+++ DATASET ENTRIES +++

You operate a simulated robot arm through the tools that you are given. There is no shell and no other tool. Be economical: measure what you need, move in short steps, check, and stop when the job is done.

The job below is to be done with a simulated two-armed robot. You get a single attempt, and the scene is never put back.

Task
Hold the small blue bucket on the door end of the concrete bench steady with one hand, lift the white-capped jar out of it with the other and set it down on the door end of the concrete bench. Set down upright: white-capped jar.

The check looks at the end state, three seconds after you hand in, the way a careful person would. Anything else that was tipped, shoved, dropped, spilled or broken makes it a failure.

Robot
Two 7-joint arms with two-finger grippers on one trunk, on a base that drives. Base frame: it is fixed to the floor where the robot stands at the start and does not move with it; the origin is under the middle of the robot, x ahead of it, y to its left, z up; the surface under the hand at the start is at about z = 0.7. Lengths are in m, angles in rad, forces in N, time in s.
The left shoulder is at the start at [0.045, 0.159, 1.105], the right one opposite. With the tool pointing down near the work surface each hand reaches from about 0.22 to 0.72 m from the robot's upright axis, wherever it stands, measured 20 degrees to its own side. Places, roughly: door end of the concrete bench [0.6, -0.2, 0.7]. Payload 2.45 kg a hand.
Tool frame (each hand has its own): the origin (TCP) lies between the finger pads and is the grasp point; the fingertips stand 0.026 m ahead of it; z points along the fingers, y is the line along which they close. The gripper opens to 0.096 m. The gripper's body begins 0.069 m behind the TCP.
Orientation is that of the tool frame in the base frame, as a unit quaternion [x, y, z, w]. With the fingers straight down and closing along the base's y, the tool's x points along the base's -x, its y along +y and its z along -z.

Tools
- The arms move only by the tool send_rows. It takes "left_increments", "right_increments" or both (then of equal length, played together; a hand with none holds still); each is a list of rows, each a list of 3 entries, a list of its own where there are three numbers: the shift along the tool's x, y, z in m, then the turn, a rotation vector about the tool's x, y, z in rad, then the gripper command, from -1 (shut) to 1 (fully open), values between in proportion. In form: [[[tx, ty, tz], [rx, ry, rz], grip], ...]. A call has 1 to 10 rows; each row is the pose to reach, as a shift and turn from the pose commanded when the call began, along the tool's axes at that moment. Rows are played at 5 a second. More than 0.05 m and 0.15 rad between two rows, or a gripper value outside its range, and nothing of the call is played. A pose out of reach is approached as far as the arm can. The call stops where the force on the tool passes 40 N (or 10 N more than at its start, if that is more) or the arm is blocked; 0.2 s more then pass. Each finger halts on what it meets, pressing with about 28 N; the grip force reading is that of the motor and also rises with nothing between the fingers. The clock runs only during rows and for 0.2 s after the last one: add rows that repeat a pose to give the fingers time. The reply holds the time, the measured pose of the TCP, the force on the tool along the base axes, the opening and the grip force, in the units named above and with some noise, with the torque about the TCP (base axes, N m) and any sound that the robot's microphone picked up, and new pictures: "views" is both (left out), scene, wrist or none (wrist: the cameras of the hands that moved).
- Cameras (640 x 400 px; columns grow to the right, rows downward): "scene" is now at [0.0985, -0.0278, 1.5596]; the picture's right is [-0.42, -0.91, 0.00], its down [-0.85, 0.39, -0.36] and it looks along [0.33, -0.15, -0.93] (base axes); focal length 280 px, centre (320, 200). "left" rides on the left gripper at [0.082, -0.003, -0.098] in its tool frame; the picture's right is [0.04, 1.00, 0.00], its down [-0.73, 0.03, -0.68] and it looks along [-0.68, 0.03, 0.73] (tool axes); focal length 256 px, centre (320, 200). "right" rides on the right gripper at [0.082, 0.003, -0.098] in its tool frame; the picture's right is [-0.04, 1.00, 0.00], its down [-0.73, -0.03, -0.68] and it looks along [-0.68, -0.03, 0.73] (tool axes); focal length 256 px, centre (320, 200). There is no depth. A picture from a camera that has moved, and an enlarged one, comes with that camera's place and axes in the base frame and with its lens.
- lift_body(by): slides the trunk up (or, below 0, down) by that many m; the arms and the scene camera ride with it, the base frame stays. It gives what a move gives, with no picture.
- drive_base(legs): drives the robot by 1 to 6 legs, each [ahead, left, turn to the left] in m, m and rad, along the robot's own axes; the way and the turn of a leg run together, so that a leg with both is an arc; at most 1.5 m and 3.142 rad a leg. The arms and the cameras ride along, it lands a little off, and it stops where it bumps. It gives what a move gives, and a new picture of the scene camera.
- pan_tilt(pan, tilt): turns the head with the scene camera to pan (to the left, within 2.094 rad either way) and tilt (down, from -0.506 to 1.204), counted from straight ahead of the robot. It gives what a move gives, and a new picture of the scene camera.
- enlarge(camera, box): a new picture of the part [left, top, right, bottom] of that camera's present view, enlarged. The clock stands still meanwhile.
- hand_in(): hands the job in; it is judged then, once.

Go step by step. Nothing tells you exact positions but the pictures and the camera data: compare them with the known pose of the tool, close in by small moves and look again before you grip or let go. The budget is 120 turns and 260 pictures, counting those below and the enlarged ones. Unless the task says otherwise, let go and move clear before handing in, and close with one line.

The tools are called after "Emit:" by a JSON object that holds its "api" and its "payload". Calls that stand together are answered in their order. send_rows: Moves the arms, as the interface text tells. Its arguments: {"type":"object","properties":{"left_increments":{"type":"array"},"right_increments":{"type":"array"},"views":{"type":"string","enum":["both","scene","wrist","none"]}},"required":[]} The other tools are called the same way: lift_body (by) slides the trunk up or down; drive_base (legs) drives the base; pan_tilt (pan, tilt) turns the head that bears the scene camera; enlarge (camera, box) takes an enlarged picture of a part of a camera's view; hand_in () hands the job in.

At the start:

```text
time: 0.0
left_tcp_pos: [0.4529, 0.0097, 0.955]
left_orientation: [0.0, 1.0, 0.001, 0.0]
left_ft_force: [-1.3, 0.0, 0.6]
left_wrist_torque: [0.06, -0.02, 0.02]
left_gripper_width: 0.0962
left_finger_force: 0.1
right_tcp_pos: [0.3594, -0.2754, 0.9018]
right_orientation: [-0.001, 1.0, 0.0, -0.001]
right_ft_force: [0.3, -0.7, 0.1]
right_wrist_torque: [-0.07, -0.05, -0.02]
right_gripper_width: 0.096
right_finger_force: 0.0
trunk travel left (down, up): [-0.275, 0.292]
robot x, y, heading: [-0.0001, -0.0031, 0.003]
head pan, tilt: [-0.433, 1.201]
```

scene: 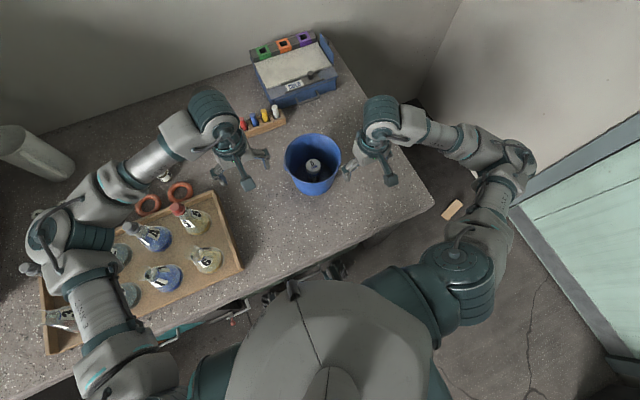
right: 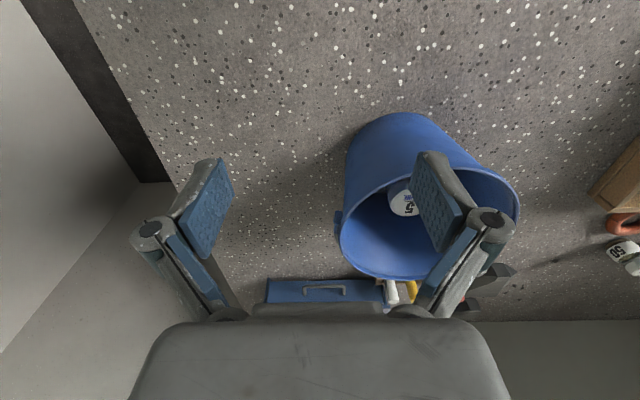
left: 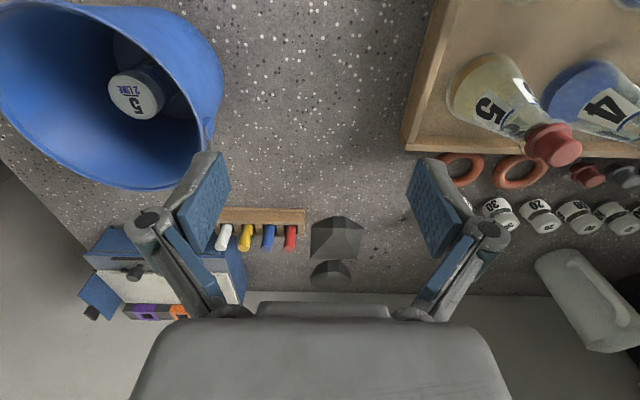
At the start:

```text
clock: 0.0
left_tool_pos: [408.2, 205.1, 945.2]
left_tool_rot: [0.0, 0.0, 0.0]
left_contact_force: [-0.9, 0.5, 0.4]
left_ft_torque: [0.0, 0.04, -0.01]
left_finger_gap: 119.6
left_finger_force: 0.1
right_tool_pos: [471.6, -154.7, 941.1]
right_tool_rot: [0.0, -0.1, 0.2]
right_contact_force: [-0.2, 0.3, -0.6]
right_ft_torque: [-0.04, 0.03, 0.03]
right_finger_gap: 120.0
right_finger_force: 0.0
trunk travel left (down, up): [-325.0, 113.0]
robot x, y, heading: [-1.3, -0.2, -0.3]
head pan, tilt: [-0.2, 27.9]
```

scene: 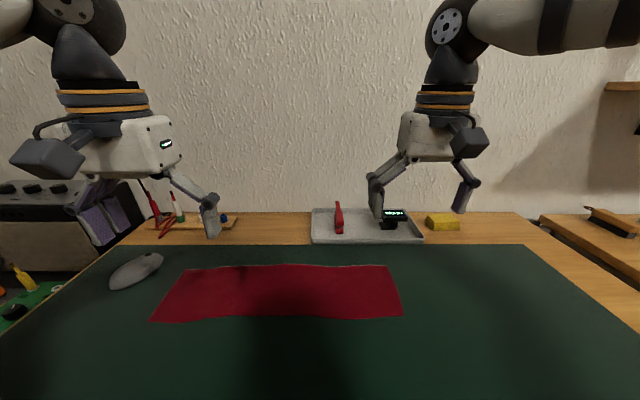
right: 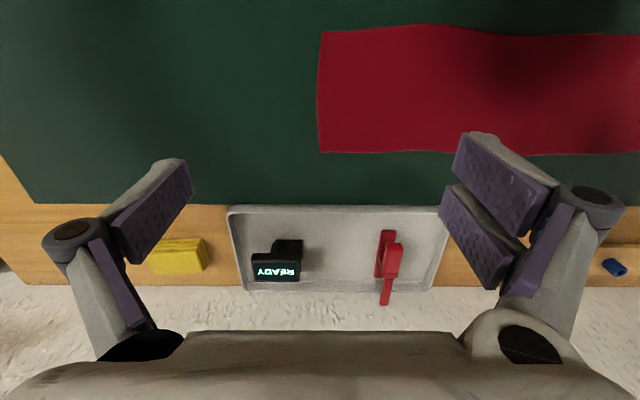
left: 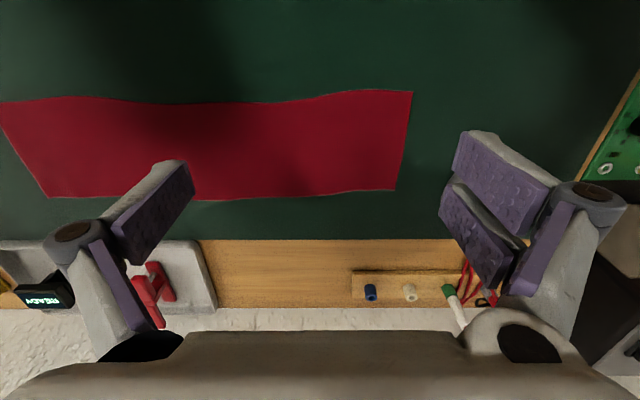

+++

**WHAT YOU HAVE TO DO:** Return every line from the records above that holds the word "looks".

**COMPLETE OUTPUT:**
The check looks at the end state, three seconds after you hand in, the way a careful person would. Anything else that was tipped, shoved, dropped, spilled or broken makes it a failure.
- Cameras (640 x 400 px; columns grow to the right, rows downward): "scene" is now at [0.0985, -0.0278, 1.5596]; the picture's right is [-0.42, -0.91, 0.00], its down [-0.85, 0.39, -0.36] and it looks along [0.33, -0.15, -0.93] (base axes); focal length 280 px, centre (320, 200). "left" rides on the left gripper at [0.082, -0.003, -0.098] in its tool frame; the picture's right is [0.04, 1.00, 0.00], its down [-0.73, 0.03, -0.68] and it looks along [-0.68, 0.03, 0.73] (tool axes); focal length 256 px, centre (320, 200). "right" rides on the right gripper at [0.082, 0.003, -0.098] in its tool frame; the picture's right is [-0.04, 1.00, 0.00], its down [-0.73, -0.03, -0.68] and it looks along [-0.68, -0.03, 0.73] (tool axes); focal length 256 px, centre (320, 200). There is no depth. A picture from a camera that has moved, and an enlarged one, comes with that camera's place and axes in the base frame and with its lens.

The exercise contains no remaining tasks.